Neem nu bijvoorbeeld meditatietechnieken die gebaseerd zijn op mantra, niet zozeer gericht op resonantie, maar we hebben ook mantra gericht op sutra, op het woordelijke belang ervan. Wat op zich niet banaal is want al wat jullie denken is ook mantra, maar je hebt er vaak last van. En dan bedenken van bepaalde sleutelwoorden die jou een heel goed gevoel geven of heel veel duiding geven of je op mededogen alert maken, kunnen jullie helpen uit krampen te geraken van agressie, agressie, agressie… Dus verzetsgedachten van, je krijgt je zin niet en je wordt boos op jezelf en de wereld. Dat is agressie in zijn verschillende versluierde vormen. We zouden eens een campagne moeten maken: als je bang bent van een terrorist, stop met jezelf te terroriseren. Stop de terreur in jezelf. Vele mensen terroriseren zichzelf en als je er dan een relatie mee hebt, dan gaan ze jou ook nog terroriseren. (…)

Je bewustzijn denkt continu dat ze de wereld moet filteren en herleiden tot het persoonlijk verlangen. Je wandelt in een bos en je ziet een unieke bloem staan en je plukt ze… dus je hebt ze vermoord, maar dat besef je niet. Ik vind het ook altijd choquerend en typisch menselijk: een prachtig natuurlandschap, een prachtig bos, met prikkeldraad omheen. ‘Mijn bos.’ 

Onze gedachten zijn van tijd ook maar een prikkeldraad om je heen, en het was leuk geweest als je daar overheen zou raken, over de prikkeldraad in je hoofd. Hoe vaak heb je last van je eigen gedachten? Hoe vaak hebben andere mensen last van jouw gedachten als je ze uitspreekt?

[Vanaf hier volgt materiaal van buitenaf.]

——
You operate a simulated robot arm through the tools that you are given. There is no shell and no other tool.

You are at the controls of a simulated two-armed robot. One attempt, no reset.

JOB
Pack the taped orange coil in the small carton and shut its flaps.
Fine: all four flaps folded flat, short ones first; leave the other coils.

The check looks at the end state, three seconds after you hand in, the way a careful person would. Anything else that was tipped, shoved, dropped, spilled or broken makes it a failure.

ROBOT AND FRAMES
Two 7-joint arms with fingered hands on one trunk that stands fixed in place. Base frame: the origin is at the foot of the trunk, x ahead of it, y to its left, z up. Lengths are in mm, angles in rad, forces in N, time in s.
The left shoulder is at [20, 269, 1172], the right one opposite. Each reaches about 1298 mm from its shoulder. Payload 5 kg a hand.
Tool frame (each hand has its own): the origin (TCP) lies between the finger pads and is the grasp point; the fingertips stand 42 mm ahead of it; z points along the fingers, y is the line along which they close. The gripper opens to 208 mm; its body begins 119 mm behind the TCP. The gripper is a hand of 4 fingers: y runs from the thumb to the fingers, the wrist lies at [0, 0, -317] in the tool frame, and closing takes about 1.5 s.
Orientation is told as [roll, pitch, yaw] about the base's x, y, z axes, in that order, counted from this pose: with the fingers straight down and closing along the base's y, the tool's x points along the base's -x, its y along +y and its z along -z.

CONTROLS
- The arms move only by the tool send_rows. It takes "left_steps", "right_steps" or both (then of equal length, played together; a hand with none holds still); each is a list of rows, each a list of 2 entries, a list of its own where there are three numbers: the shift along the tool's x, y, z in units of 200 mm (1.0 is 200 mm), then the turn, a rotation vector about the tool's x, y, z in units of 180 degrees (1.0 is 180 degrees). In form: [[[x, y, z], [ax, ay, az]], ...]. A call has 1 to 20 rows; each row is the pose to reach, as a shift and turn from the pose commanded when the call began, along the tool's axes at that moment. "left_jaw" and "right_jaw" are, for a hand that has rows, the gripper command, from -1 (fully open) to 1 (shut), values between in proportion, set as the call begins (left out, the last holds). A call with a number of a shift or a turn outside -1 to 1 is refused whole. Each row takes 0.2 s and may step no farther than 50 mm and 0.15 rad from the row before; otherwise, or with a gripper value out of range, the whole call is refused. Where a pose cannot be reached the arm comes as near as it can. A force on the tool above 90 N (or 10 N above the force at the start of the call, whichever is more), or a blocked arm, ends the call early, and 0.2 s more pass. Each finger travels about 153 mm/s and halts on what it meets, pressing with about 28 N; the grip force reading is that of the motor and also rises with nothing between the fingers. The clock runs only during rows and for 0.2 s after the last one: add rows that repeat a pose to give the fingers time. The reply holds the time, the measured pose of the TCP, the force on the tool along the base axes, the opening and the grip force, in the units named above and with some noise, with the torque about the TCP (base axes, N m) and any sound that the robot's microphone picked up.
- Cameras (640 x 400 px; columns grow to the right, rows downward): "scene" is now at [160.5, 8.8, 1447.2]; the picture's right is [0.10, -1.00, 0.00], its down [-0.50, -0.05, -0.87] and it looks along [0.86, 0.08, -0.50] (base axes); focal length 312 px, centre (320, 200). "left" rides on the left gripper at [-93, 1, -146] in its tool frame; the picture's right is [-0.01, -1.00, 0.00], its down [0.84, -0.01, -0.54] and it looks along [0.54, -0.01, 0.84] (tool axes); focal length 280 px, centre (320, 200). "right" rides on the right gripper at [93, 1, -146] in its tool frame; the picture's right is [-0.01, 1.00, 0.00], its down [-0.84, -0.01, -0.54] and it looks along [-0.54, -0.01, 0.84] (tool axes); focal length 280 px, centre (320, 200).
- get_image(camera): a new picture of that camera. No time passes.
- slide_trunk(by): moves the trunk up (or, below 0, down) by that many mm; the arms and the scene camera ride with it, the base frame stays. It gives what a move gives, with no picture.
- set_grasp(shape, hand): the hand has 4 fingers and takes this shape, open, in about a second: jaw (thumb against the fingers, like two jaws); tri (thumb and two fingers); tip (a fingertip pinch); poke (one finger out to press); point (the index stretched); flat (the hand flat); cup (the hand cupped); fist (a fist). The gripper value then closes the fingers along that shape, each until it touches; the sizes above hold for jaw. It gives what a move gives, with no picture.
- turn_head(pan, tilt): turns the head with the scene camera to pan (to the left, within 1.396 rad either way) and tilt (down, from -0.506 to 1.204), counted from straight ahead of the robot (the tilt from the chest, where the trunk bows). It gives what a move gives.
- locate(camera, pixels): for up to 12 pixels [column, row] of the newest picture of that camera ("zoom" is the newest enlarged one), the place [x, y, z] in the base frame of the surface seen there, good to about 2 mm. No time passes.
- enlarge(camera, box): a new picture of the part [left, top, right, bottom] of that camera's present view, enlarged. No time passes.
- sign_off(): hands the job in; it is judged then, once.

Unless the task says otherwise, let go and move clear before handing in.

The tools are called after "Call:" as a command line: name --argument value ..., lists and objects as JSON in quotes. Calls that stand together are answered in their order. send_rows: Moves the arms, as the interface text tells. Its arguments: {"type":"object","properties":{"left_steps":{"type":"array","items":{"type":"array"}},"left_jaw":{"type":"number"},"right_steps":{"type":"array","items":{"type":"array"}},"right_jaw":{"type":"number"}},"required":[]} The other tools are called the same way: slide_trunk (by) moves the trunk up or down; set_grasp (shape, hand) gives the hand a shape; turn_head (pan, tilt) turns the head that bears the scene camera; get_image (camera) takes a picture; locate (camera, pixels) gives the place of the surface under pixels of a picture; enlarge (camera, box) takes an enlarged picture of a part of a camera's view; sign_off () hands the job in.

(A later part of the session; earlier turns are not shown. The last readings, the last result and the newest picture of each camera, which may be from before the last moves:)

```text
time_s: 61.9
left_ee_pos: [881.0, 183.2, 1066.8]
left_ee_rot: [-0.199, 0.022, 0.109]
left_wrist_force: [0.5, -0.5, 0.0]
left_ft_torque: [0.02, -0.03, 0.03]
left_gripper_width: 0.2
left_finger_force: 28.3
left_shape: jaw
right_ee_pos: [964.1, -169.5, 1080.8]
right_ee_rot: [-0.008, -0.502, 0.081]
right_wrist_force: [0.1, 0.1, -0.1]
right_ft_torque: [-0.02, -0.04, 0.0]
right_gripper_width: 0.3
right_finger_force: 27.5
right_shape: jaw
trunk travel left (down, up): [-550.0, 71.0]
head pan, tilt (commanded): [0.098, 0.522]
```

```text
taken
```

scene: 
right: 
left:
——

Je leeft op een blauwe planeet in het universum omgeven door andere planeten, waar ze meer van toegeven en ontdekken dat het ook wel water heeft. (…) We leven op die blauwe planeet omgeven door een hele ruimte en de meeste mensen hebben het heel moeilijk op die blauwe planeet. De ruimte om je heen is niet genoeg om te beseffen: geef jezelf en een ander eens wat ruimte. En onze ruimtevoorziening qua bebouwing en groenvoorziening… we zullen een inhaalmanoeuvre moeten doen met het aanplanten van bomen e.d. om ons ecosysteem zo snel mogelijk een nieuwe evenwicht te geven. Want ja, je kan alles wel blijven vol beton gieten en omhakken en verwoesten, zonder effect…

Indianen worden nog altijd gevangen gezet, gedood omdat ze zich verzetten tegen het verwoesten van het amazonewoud. Het kapitalisme vreet de aarde en de zee en de natuur en de dieren op want het brengt op. (…)

Je moet beseffen dat kleine dingen leiden tot grote dingen en dat het negeren van realiteiten destructie betekent voor de wereld, ook voor jezelf. Dat wil zeggen dat we onze mentale schil die filtert wat er bij jou wel of niet binnenkomt, moeten ontwikkelen. Ze is er, we moeten meer beseffen waarom ze er is, en aan die beelden durven voorbij zien. En dat stuk dat we dan toch nog hebben, opvoeden tot een goed geoliede machine zodat het denken voor jou echt werkt. Een slecht getuned instrument of een computer met een slecht programma, daar kom je nergens mee. Met een hoofd dat niet goed werkt, dat niet goed redeneert, dat niet verbindt maar verslindt, daar kom je niet ver mee. En dan kan je denken dat je slecht karma hebt, ja, letterlijk, want jij doet het. Jij vernietigt jezelf en de wereld om je heen. Mensen uit verschillende culturen komen naar hier omdat hun eigen land is verwoest om het hier dan in protest te komen verwoesten. (…) Dat zijn conditioneringsgedragingen. Maar we moeten ook bij onszelf zien naar onze conditioneringsgedragingen. En ben je bereid je te deconditioneren, je vrij te maken van die verzets- en die controlegedachten… van waarom jij de begrensde versie van het leven verkiest in plaats van de totale vrijheid die er werkelijk is. En daar bedoel ik de natuurlijke vrijheid mee, niet gewoon jouw idee van vrijheid, maar de natuurlijke vrijheid van, zie hoe de dingen lopen. Het concept vrijheid vanuit het egoïsme heeft een heel andere betekenis dan de natuurlijke vrijheid van hoe de dingen met elkaar in verband staan.